EXERCISE OBJECTIVE:
Reproduce each line exactly, including spacing and punctuation.
○ ○ ○ ○ ○
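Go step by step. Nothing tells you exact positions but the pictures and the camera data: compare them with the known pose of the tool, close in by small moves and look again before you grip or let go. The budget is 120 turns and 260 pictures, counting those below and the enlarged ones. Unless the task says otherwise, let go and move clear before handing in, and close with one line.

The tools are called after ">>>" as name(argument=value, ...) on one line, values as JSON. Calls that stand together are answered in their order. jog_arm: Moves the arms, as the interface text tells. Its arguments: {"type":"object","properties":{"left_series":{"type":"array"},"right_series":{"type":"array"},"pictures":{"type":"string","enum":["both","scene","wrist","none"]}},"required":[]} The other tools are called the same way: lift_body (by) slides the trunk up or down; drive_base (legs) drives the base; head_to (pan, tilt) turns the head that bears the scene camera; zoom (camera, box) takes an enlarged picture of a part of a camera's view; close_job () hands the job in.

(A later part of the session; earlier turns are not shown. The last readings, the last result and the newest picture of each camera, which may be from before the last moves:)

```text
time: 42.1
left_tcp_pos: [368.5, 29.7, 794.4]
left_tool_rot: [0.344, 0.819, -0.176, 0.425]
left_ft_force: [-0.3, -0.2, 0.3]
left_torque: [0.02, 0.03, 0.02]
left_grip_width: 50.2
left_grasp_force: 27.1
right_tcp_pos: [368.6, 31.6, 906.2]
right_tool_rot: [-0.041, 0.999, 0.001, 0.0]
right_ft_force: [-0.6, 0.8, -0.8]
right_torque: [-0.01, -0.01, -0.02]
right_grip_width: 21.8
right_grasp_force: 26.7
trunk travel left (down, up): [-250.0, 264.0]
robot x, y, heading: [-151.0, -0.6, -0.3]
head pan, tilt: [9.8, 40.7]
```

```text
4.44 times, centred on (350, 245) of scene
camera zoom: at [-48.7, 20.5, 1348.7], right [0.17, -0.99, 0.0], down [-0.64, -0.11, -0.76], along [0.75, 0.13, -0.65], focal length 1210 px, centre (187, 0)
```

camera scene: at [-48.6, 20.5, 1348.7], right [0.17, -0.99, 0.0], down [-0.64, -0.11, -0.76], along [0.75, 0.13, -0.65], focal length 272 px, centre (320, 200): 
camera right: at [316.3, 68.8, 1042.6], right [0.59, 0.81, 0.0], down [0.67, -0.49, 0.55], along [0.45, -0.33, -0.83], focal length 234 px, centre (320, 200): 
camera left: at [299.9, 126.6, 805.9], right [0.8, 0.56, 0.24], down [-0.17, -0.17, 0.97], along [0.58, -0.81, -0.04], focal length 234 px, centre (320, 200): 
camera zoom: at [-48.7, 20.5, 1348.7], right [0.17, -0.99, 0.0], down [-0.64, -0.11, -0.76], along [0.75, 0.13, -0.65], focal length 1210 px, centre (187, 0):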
○ ○ ○ ○ ○
RESPONSE:
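Go step by step. Nothing tells you exact positions but the pictures and the camera data: compare them with the known pose of the tool, close in by small moves and look again before you grip or let go. The budget is 120 turns and 260 pictures, counting those below and the enlarged ones. Unless the task says otherwise, let go and move clear before handing in, and close with one line.

The tools are called after ">>>" as name(argument=value, ...) on one line, values as JSON. Calls that stand together are answered in their order. jog_arm: Moves the arms, as the interface text tells. Its arguments: {"type":"object","properties":{"left_series":{"type":"array"},"right_series":{"type":"array"},"pictures":{"type":"string","enum":["both","scene","wrist","none"]}},"required":[]} The other tools are called the same way: lift_body (by) slides the trunk up or down; drive_base (legs) drives the base; head_to (pan, tilt) turns the head that bears the scene camera; zoom (camera, box) takes an enlarged picture of a part of a camera's view; close_job () hands the job in.

(A later part of the session; earlier turns are not shown. The last readings, the last result and the newest picture of each camera, which may be from before the last moves:)

```text
time: 42.1
left_tcp_pos: [368.5, 29.7, 794.4]
left_tool_rot: [0.344, 0.819, -0.176, 0.425]
left_ft_force: [-0.3, -0.2, 0.3]
left_torque: [0.02, 0.03, 0.02]
left_grip_width: 50.2
left_grasp_force: 27.1
right_tcp_pos: [368.6, 31.6, 906.2]
right_tool_rot: [-0.041, 0.999, 0.001, 0.0]
right_ft_force: [-0.6, 0.8, -0.8]
right_torque: [-0.01, -0.01, -0.02]
right_grip_width: 21.8
right_grasp_force: 26.7
trunk travel left (down, up): [-250.0, 264.0]
robot x, y, heading: [-151.0, -0.6, -0.3]
head pan, tilt: [9.8, 40.7]
```

```text
4.44 times, centred on (350, 245) of scene
camera zoom: at [-48.7, 20.5, 1348.7], right [0.17, -0.99, 0.0], down [-0.64, -0.11, -0.76], along [0.75, 0.13, -0.65], focal length 1210 px, centre (187, 0)
```

camera scene: at [-48.6, 20.5, 1348.7], right [0.17, -0.99, 0.0], down [-0.64, -0.11, -0.76], along [0.75, 0.13, -0.65], focal length 272 px, centre (320, 200): 
camera right: at [316.3, 68.8, 1042.6], right [0.59, 0.81, 0.0], down [0.67, -0.49, 0.55], along [0.45, -0.33, -0.83], focal length 234 px, centre (320, 200): 
camera left: at [299.9, 126.6, 805.9], right [0.8, 0.56, 0.24], down [-0.17, -0.17, 0.97], along [0.58, -0.81, -0.04], focal length 234 px, centre (320, 200): 
camera zoom: at [-48.7, 20.5, 1348.7], right [0.17, -0.99, 0.0], down [-0.64, -0.11, -0.76], along [0.75, 0.13, -0.65], focal length 1210 px, centre (187, 0):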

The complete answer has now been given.